There’s the science most of us learned as kids. Then there’s the science that scientists actually do.

The K-12 variety is more like a cooking class, but with chemicals, goggles, an occasional Erlenmeyer flask, the unforgettable smell of formaldehyde, and nothing you would want to eat. There, the scientific method is reduced to the formula of a lab report: hypothesize, test, gather data, evaluate, conclude, generally along the lines the teacher told you to expect.

Judy Morrison
Judy Morrison helps teachers and students find science’s creative side.
(Photo Zach Mazur)

Outside the classroom, science has over the centuries spawned revolutionary advances in knowledge and well-being. But in the classroom it’s, what? Predictable. Formulaic. Boring. All of the above.

Judy Morrison, an associate professor in the Department of Teaching and Learning at WSU Tri-Cities, is out to change that.

“One of the things that we as science teachers need to remember is that school science really needs to reflect the scientific endeavor,” she says. “There has been a disconnect between those two things. School science is not often how science is actually practiced.”

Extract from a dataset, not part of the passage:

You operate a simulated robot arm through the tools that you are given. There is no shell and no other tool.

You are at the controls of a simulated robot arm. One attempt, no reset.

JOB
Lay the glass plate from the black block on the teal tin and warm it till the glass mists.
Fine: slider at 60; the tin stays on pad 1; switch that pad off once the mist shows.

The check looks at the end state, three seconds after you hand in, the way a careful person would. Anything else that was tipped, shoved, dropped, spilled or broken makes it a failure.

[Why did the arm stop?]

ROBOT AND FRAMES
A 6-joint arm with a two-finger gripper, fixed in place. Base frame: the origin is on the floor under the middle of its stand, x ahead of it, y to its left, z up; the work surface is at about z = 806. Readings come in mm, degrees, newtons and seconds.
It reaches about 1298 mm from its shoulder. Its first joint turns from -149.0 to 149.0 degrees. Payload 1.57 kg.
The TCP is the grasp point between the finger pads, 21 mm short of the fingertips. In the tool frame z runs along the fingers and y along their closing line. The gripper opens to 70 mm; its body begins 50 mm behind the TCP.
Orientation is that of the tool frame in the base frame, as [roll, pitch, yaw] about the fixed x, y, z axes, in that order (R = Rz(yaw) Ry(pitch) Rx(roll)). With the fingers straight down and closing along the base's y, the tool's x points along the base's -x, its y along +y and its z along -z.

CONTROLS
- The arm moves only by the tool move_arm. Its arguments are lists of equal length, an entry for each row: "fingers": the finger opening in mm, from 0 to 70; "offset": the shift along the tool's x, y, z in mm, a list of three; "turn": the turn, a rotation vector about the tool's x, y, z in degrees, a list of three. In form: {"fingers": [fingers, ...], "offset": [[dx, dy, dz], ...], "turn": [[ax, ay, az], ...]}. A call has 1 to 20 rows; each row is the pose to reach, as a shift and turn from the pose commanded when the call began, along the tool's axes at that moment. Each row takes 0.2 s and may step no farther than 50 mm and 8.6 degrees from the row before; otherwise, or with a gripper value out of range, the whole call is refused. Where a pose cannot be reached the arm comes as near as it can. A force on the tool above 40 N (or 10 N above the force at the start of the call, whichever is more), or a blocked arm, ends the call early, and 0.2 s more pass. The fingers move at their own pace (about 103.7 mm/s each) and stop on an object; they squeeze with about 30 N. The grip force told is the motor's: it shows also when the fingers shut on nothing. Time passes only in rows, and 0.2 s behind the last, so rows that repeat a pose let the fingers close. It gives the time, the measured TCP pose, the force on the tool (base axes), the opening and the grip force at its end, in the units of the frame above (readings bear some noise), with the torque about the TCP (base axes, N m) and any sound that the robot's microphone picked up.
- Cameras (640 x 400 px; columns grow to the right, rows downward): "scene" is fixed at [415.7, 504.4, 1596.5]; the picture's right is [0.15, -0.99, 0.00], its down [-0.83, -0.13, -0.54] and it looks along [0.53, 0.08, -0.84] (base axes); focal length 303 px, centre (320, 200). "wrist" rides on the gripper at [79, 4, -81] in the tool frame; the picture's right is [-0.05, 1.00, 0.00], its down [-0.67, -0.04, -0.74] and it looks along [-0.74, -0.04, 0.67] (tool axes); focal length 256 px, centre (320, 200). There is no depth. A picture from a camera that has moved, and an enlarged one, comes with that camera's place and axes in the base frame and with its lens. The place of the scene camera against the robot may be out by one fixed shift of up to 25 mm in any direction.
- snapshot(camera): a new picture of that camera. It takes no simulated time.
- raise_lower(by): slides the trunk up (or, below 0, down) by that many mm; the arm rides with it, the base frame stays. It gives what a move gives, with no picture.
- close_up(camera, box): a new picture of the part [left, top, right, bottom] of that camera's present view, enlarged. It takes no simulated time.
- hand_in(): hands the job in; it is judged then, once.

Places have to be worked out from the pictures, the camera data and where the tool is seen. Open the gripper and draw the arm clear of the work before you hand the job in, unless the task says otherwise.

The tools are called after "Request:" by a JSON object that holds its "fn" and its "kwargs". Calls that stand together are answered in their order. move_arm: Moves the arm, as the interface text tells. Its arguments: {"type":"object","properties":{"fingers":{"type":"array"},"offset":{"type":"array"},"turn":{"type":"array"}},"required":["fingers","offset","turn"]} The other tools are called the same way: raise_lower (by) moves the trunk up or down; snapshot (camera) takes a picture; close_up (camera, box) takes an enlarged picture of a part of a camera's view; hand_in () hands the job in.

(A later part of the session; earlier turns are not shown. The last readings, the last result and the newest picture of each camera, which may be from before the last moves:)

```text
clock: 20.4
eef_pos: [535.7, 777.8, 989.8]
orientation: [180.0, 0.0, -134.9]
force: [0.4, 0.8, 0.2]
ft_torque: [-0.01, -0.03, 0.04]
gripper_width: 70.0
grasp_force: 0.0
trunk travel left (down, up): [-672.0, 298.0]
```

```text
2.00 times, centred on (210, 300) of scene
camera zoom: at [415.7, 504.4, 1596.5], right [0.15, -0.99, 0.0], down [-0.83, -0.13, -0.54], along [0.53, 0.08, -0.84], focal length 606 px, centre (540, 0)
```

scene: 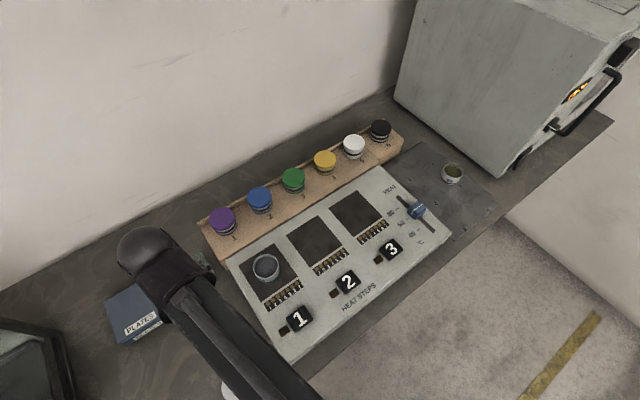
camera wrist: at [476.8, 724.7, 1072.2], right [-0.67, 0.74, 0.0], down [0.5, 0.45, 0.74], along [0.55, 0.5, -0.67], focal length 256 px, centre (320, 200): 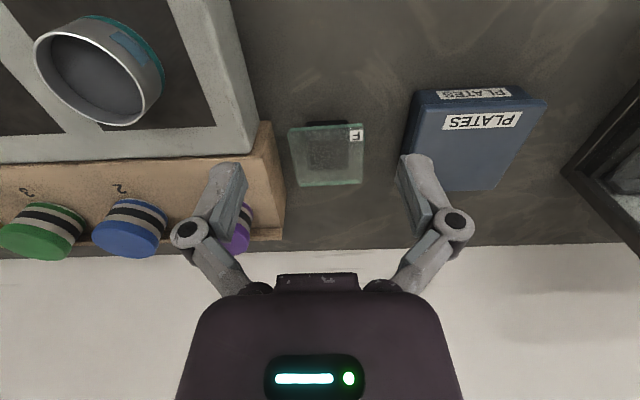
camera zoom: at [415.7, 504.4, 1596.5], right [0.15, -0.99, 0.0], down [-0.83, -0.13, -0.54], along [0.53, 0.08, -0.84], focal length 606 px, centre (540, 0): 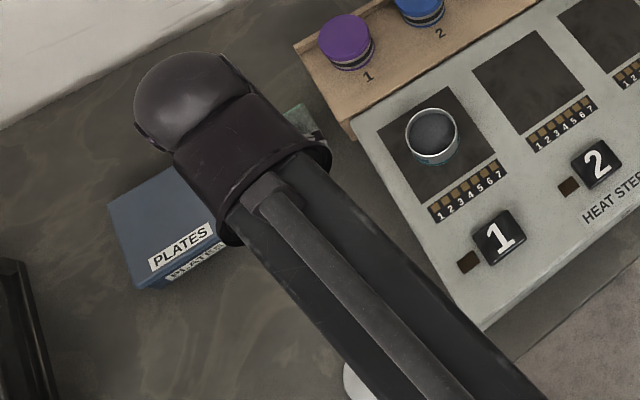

Fittingly, Morrison is standing at the front of a classroom, before a dozen or so school teachers in a professional development workshop, “The Nature of Scientific Inquiry,” at WSU Tri-Cities. She prefaces the workshop by noting that she herself spent several years teaching science, only to see how much more needed to be done for students to appreciate the field’s whys and wherefores.

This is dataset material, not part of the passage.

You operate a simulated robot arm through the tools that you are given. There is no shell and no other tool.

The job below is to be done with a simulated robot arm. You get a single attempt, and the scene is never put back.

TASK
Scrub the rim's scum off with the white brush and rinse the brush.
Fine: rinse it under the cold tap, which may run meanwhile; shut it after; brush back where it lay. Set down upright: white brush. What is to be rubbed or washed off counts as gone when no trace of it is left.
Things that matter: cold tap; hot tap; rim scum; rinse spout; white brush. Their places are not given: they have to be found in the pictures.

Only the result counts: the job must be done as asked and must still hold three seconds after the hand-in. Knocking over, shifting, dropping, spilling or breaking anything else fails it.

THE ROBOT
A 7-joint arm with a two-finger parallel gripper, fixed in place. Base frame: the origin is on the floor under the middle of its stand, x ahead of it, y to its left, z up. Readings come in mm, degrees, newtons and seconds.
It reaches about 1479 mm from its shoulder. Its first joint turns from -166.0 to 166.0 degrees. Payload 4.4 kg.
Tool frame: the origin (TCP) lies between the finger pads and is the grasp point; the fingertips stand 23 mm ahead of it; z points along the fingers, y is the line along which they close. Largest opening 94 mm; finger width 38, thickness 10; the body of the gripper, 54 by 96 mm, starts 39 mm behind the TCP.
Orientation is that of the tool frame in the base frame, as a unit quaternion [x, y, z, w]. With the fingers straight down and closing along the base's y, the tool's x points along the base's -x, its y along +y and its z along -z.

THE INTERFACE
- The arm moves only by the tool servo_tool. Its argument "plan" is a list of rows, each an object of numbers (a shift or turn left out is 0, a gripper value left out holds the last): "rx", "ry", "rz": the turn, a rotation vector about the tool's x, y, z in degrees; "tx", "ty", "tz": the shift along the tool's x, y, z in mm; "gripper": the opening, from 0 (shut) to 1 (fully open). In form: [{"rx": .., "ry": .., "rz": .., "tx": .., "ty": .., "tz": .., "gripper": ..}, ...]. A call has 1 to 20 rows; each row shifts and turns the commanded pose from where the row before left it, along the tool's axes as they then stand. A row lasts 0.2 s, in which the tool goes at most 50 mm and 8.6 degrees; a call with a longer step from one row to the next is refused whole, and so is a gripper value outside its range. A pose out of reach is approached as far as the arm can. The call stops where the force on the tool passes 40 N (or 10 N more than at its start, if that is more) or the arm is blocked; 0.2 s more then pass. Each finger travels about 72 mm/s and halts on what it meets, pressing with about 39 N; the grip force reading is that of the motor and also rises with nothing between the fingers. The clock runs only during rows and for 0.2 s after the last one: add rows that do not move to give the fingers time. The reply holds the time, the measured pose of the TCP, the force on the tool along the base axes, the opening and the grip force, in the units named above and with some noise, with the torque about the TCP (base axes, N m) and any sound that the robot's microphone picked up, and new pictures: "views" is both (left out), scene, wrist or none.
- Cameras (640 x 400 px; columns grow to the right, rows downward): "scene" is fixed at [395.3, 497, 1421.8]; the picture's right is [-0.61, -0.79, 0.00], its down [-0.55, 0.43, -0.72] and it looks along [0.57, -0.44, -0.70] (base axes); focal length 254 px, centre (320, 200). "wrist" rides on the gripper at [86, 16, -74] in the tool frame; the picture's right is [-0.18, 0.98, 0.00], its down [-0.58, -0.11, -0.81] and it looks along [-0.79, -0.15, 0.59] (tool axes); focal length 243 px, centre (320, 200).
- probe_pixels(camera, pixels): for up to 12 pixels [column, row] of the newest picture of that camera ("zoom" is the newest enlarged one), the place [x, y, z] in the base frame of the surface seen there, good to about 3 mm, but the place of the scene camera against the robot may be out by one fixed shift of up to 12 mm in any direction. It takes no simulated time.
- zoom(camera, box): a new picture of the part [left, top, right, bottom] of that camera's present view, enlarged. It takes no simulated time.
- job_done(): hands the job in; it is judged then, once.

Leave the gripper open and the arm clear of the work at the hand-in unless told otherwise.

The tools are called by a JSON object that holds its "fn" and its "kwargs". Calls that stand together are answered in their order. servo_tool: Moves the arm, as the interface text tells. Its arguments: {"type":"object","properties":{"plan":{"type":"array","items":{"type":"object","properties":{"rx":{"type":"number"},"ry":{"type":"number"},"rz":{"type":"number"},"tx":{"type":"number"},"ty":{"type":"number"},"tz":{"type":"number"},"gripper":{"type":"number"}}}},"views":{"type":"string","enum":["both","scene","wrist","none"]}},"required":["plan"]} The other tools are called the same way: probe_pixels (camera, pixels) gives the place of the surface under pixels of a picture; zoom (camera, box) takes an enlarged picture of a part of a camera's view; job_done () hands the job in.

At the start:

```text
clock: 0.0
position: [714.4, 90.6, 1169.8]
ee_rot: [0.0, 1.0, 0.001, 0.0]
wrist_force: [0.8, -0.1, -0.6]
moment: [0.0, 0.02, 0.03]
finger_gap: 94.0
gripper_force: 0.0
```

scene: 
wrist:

“I started realizing that my students didn’t understand what was going on and they didn’t have a clue,” says Morrison, who this year was named the state’s Higher Education Science Teacher of the Year. “You teach and teach and teach all this stuff and then they take the test and they might have a right answer, but there isn’t complete understanding there.”

The misunderstanding starts with our popular notions of what the word “scientist” means, which Morrison gets at by asking the class to describe what comes to mind when they hear it.

Wild hair. Glasses. Lab coat. Standing next to some foaming chemicals. As recently as the ’70s, says Morrison, some textbooks portrayed scientists exclusively as white men in lab coats.

Over the next few hours, Morrison starts chipping away at the stereotype and, more dramatically, what he—or she—does. She starts with images of black marks crossing a white space. The workshop participants suggest they look like bird tracks in the sand, or dinosaur tracks, or birds flying.

Morrison now asks the teachers to get “metacognitive,” to think about how they thought. If they were thinking literally, says Morrison, all they could really say is the black marks are, well, black marks. Everything else—like the notion that the marks look like bird tracks and may represent some bird behavior—are inferences, she says. That’s a good thing, she adds. Inferences are crucial to scientific knowledge.

“Sometimes in science we try to think, ‘Oh, just make observations, just stick to the observations,’” she says. “That’s really not how science is. We don’t stop at observations. It takes that creative endeavor to figure out inferences: What could this be? What might this be?”

Science has other tools, too: building models, drawing analogies, recognizing patterns. These might not be employed in any particular order, and creativity and imagination can come into play at any moment.

Morrison produces a large cylindrical tube, much like an oatmeal container. Four knotted ropes stick out its side. When she pulls out a lower rope, its opposite rope goes in. That seems simple enough; they must be connected. But when she pulls an upper rope, the lower rope across from it goes in.

Morrison hands out a few of the tubes and the room grows animated as different groups start looking for patterns and analogies to draw.

“That one pulls at an angle …”

“Pull that …”

“What’s happening? Weird.”

“Bottom right… like slip knots.”

“What’s the experiment called?” someone asks.

Morrison, smelling a ploy, says: “You can’t Google it.”

A hypothesis emerges: the four ropes are joined by a knot in the center, so all are connected and prevented from coming out.

“Does that fit the evidence?” Morrison says. “It can’t be one piece of rope with four ends.”

Morrison’s work grows out of an effort launched in the early 1990s to communicate science as it is really done. She has a lot to get across: that science is a way of knowing and constructing reality, but not the only way; that its knowledge is provisional and subject to change under new evidence; that it is rigorous, but also a human affair, subject to human psychology and complications.

With a hypothesis in mind, the teachers in the classroom are reanimated as they start testing the ropes anew. You can hear the gears turning.

“I think there’s a little gnome inside, a little leprechaun,” one of the men says.

“This is good,” says Morrison. “This is where we go back to our characteristics of science. And we talk about the possibility of gnomes. Does this fit into what we know about science? Is this a logical, possible, based-on-what-you-know-about-the-world explanation?”